A product manager’s perspective on technical debt
I have a frequent recurring nightmare that involves my engineering partner coming to me and saying something to the effect of: “Pranav, our technical debt is unsustainable, we need to spend the next three months refactoring the code base — no new product development till then.”
Technical debt—“tech debt” for short—are arguably some of the most panic inducing words in product management, and it is a frequent topic of discussion (and source of tension) between engineering and product.
Before developing a product perspective on tech debt, let’s first understand what it is and what causes it.
What is tech debt?
Technical debt is incurred when developers make the trade-off to do something quick and dirty vs. slower and cleaner. Like the metaphor implies, this trade-off involves “interest payments” in the future i.e. future development becomes more clunky and at some point teams may need to “pay down the principal” by refactoring code.
Tech debt may manifest itself through content that is hard coded in the front-end instead of in a content management system. Moreover, tech debt may lead to a lack of proper instrumentation and alerting, reliance on manual testing instead of automated testing, and ultimately a system that is not ultimately scalable to a large number of users.
What causes tech debt?
Like many things, tech debt arises from a lack of time and adequate information.
Sometimes, developers sometimes cut corners to meet deadlines. There might not be enough time for up-front design. Developers may do things that are application or job specific instead of something that is reusable. The team might have developers that are not as skilled or committed as they should be.
Sometimes, technical debt is unavoidable, because issues and optimal design only become clearer once the team has already spent some time in developing the solution. And finally, sometimes, technology gets outdated and needs to be replaced.
“Debt” sounds bad — but is tech debt always a bad thing?
Perhaps unsurprisingly for someone who works in financial services , I don’t think all “debt” is inherently bad.
Tech debt that is taken on to allow a team to test and validate ideas quickly is acceptable. In fact, this is the bedrock of lean product development: testing small iterations and validating need and demand before investing in making the solution scalable from a product and technology perspective.
There is no point building a perfect technical solution if that product is rejected by customers, or will change significantly in response to feedback. We have to leave room to “do things that don’t scale” in order to find product-market fit. So, this kind of technical debt is acceptable as long as there is an understanding and commitment that time will be spent on paying down tech debt before the product or feature is scaled.
So, how should a product manager approach technical debt?

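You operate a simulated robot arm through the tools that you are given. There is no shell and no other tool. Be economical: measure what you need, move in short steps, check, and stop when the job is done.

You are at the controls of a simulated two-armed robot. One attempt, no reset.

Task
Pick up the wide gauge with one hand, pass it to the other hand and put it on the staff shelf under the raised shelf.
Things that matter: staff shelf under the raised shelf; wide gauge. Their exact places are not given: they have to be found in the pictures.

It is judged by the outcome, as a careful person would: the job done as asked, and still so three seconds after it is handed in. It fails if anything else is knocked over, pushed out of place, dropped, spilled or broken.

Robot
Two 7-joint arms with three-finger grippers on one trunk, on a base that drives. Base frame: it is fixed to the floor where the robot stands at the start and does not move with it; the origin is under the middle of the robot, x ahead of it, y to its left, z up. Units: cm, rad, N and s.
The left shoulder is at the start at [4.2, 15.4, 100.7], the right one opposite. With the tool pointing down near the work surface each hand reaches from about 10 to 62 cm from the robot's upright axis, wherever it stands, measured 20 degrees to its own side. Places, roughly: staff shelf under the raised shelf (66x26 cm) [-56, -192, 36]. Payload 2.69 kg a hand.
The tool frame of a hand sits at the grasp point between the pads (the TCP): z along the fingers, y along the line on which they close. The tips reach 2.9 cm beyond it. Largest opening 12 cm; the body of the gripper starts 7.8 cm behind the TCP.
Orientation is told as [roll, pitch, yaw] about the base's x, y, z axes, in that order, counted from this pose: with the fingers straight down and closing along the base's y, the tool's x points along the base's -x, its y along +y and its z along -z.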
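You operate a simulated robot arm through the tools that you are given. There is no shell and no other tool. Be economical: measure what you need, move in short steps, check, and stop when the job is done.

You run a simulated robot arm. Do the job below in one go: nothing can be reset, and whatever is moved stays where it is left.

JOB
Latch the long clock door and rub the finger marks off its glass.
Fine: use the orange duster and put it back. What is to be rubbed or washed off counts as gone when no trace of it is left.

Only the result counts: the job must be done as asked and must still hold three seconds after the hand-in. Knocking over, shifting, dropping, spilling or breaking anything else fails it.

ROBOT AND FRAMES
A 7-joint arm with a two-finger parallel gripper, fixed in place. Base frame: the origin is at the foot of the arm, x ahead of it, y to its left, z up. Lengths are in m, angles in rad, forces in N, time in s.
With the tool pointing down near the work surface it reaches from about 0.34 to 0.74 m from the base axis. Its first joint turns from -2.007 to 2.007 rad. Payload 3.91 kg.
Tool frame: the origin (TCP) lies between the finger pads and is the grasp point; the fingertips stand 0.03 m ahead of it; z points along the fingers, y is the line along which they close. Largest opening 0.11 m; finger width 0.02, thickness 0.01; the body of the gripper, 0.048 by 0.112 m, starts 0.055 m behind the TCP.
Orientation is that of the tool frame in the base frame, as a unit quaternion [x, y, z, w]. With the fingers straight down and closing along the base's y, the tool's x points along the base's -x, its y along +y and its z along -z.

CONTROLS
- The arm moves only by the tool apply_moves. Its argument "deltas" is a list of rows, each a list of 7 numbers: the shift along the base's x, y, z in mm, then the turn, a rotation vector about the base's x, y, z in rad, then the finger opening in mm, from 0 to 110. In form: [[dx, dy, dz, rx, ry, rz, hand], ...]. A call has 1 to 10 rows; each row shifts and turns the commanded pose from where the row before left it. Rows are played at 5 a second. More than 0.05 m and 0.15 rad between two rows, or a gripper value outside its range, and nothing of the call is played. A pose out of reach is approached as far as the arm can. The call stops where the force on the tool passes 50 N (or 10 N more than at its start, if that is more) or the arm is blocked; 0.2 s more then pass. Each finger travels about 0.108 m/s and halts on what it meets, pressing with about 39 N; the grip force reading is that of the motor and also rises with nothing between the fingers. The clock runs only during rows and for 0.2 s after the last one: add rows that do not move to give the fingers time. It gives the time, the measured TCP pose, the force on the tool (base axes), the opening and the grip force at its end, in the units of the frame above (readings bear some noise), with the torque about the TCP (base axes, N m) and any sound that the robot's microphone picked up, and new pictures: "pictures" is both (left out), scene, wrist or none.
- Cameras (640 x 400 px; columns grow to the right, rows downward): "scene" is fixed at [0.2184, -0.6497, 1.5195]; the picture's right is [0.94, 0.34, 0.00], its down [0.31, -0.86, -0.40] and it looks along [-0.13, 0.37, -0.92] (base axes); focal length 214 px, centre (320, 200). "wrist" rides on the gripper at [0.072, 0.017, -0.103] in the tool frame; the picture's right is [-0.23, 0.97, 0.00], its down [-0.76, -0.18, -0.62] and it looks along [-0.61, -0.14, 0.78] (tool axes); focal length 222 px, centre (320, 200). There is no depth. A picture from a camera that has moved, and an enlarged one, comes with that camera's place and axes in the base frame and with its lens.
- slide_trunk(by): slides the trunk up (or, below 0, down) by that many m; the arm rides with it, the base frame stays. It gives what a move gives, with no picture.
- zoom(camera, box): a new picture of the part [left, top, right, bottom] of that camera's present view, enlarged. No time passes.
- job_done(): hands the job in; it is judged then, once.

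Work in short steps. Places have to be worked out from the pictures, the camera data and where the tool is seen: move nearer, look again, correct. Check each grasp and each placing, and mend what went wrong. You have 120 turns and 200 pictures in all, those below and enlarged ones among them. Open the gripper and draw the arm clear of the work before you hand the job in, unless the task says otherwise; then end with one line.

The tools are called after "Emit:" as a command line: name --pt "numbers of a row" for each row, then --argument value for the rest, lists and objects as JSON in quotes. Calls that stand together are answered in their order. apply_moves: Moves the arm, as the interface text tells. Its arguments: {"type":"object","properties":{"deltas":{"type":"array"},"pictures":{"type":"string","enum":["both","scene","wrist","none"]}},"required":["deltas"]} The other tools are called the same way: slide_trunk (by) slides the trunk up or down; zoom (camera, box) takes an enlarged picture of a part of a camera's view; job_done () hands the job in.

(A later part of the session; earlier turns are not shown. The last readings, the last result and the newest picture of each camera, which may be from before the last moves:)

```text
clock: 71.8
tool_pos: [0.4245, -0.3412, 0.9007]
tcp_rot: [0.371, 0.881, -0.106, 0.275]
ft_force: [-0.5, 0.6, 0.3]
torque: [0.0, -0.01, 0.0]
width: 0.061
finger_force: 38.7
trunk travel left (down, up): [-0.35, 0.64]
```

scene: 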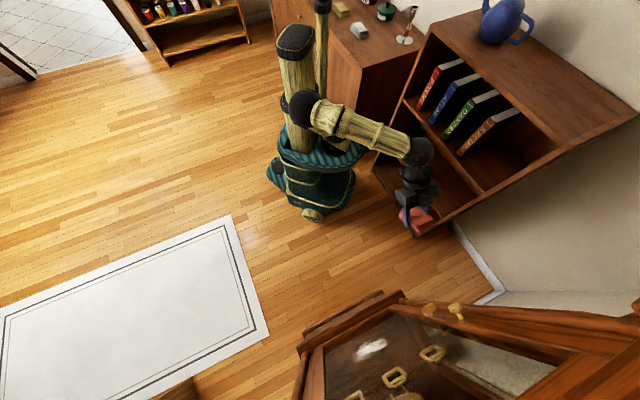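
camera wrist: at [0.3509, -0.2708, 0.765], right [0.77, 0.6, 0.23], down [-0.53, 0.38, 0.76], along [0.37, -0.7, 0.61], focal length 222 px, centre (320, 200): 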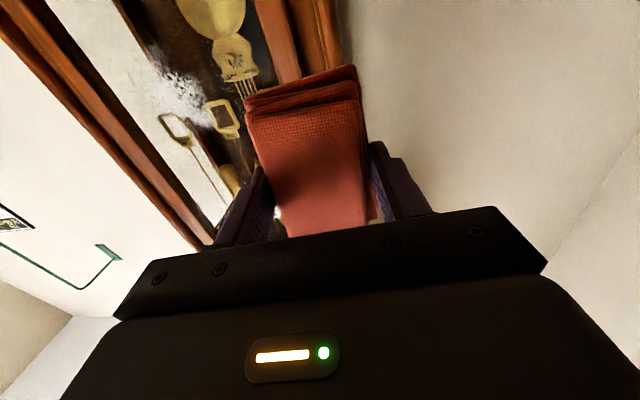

Here are a few approaches that I’ve seen being adopted with varying degrees of success
- Case by case decisions: Involve negotiation between product and engineering leadership on how much of the upcoming effort will be devoted to new feature development vs. paying down technical debt or shoring up the architecture or increasing the resilience of the technology stack. This is not always the most comfortable of conversations: product feels that the engineering team hasn’t done their job properly and is putting product goals in jeopardy to “clean up their mess”. Meanwhile, tech feels that product is not prioritizing technical resilience. Not surprisingly, this conversation often devolves into negative territory. The negativity can be mitigated through a strong and trusting relationship between the product and engineering leaders.
- A fixed “budget”: From my experience, this is a more prudent and sustainable approach. The product and engineering teams agree to a fixed amount of capacity devoted to paying down technical debt. This could take a few forms — a fixed allocation of story points every sprint spent on tech debt, or one out of every four sprints spend on technical effort. Given that teams may prudently take on tech debt to validate a product idea , the budget for paying down tech debt may need to increase before the product is scaled.
Two best practices that comes to mind on this topic: documentation and explicitly tracking tech debt in the backlog. Documentation across the product and tech teams will help to retain the context and rationale for taking on debt, which will be important in case of team-member transitions. Tracking tech debt as part of the backlog will ensure that room is created for the team to work on it, and that there is visibility to the work that is happening.
All views, opinions and statements are my own.